Any estimate on how many people (lawyers, lobbyists, and, as was detailed this week on NPR, port inspectors who cut apart shoes for tariff assessments) the FTC hires or contracts for services?
Is there an FTC-affiliated training course to discern between the kolinsky (Siberian weasel)fibers used to make paintbrushes and pahmi hairs? Or between blue visacha yarn and navy chinchilla? A train-the-trainer course?
“Business opportunities.”
I would not be surprised if the FTC eliminated every single item on that list but that one and would still keep every single power it has today by calling everything a “business opportunity”. That way, they could claim to deregulate and still keep the status quo.
You trying to help them, J?
“Imitation political or numismatic items.”
WTH is that?
imitational numismatic items are fake coins/currency.
not sure about what an imitation political item might be. maybe a replica George Washington wig.
e.g. a replica of an “i like ike” button
Perfect example. I’m on a meetup group for haunted house enthusiasts, and every October we go to all the local haunted attractions. Since we’re part of a large group we often get to arrange behind-the-scene tours of the attractions given by the owners / operators.

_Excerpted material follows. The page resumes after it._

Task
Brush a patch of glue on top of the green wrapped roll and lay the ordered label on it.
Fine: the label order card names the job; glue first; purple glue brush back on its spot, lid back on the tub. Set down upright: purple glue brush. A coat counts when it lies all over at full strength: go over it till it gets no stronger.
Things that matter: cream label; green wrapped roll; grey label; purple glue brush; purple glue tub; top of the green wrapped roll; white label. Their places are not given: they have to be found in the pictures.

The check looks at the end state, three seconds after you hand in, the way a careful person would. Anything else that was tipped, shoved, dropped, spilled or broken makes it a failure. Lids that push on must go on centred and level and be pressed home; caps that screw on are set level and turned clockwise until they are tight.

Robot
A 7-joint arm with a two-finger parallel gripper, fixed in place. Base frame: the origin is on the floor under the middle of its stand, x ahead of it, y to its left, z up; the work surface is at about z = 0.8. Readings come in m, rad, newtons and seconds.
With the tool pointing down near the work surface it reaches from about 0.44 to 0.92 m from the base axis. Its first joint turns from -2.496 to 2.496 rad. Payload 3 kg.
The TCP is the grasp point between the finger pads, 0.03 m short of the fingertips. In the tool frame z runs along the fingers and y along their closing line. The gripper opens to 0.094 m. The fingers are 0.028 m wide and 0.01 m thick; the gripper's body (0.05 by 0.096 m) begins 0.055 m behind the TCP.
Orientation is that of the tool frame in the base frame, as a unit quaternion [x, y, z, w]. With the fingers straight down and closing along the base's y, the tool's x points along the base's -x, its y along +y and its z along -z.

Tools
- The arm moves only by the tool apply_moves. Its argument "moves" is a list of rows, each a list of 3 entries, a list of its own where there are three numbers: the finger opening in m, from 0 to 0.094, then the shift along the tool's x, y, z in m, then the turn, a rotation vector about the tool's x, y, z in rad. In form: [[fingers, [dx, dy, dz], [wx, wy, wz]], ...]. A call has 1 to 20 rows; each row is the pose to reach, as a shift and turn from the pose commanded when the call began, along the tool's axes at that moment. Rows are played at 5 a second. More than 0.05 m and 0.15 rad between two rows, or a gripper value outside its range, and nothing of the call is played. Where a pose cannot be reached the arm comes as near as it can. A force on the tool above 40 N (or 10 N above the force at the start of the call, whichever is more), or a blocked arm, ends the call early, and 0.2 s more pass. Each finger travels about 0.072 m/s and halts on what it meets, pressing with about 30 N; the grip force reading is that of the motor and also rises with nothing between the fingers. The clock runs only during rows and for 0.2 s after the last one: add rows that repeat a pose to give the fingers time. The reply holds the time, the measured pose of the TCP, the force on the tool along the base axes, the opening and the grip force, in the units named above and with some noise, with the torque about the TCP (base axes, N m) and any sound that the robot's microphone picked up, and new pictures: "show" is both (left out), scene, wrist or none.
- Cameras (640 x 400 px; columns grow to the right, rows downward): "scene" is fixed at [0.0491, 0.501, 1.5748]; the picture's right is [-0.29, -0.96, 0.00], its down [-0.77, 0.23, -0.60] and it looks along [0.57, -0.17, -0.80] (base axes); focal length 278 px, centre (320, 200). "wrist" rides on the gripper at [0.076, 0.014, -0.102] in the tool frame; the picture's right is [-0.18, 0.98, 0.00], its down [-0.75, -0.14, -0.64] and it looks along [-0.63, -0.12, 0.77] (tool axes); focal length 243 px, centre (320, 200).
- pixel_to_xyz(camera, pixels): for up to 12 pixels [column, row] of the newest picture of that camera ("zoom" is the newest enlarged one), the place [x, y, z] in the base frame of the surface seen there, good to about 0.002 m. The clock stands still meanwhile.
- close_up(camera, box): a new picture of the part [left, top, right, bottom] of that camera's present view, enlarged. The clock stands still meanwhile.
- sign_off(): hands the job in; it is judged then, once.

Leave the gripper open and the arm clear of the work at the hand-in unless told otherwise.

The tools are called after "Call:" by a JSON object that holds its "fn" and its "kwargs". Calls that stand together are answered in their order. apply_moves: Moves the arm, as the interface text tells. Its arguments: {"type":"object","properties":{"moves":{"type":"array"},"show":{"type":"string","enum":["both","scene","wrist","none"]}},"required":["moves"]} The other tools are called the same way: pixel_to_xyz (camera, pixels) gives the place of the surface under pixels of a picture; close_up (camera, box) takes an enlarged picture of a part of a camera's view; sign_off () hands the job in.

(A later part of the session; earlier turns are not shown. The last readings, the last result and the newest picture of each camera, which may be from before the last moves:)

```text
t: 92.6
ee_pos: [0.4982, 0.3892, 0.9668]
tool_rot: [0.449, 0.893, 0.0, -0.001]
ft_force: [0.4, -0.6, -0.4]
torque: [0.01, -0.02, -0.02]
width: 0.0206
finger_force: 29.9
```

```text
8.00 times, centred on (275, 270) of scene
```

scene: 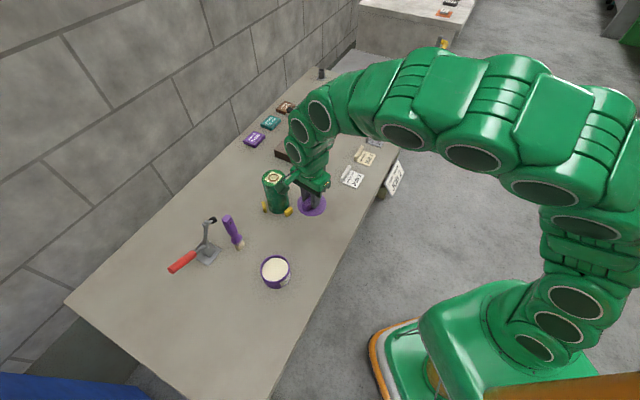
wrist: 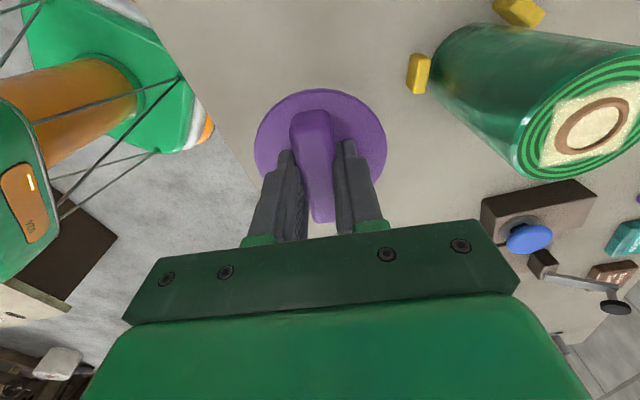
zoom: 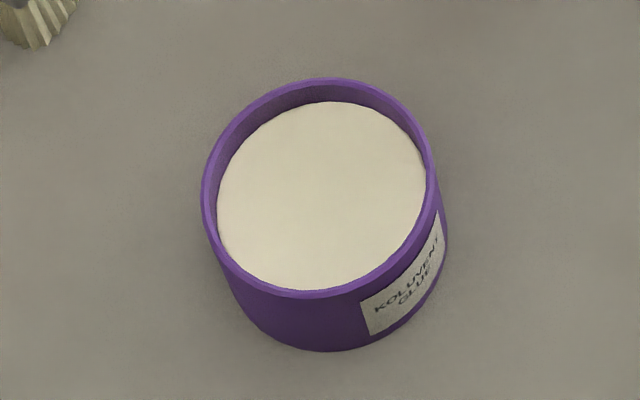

Anyway, one of the ones we went to this year was new, and the owner was detailing for us everything he had to go through to get the place set up. First he had to convince the city council that having a haunted house wasn’t “degrading” the neighborhood and presenting a “bad image” of the town. He barely won that vote. A freaking town council vote on whether he would be allowed to open a private business!
Then he detailed the endless headaches with the fire marshall about what voltage the lights could be, how the wires had to be secured, how many exits there had to be and facing which directions, etc. etc. Finally, the icing on the cake, was that the town required him to have a health and safety professional on the scene during all hours of operation. The fire marshall was MORE THAN HAPPY to offer his services in this capacity (in his “off time”), and charged the owner $50 per hour to stand there and drink coffee all night. It was literally a shake-down! A legal shake-down! The bureacrat in charge of code compliance also moonlights as part of that enforcement. If I hadn’t been sold on libertarianism already, that would have done it.
They’re just gangsters. Nothing more.
Can we get a list of things the FTC doesn’t specifically regulate? Seriously, I’m curious.
Here you go:
Does that help?
Generally if the FTC can’t regulate something it’s because some other agency has jurisdiction. The FTC generally can’t regulate the legal profession. They tried to once — by relabeling law offices as “financial institutions,” but the courts said no to that.
Labor unions generally fall outside FTC jurisdiction — but again, there the National Labor Relations Board has authority.
Jeez, Skip,
When didja get the time to TYPE all that??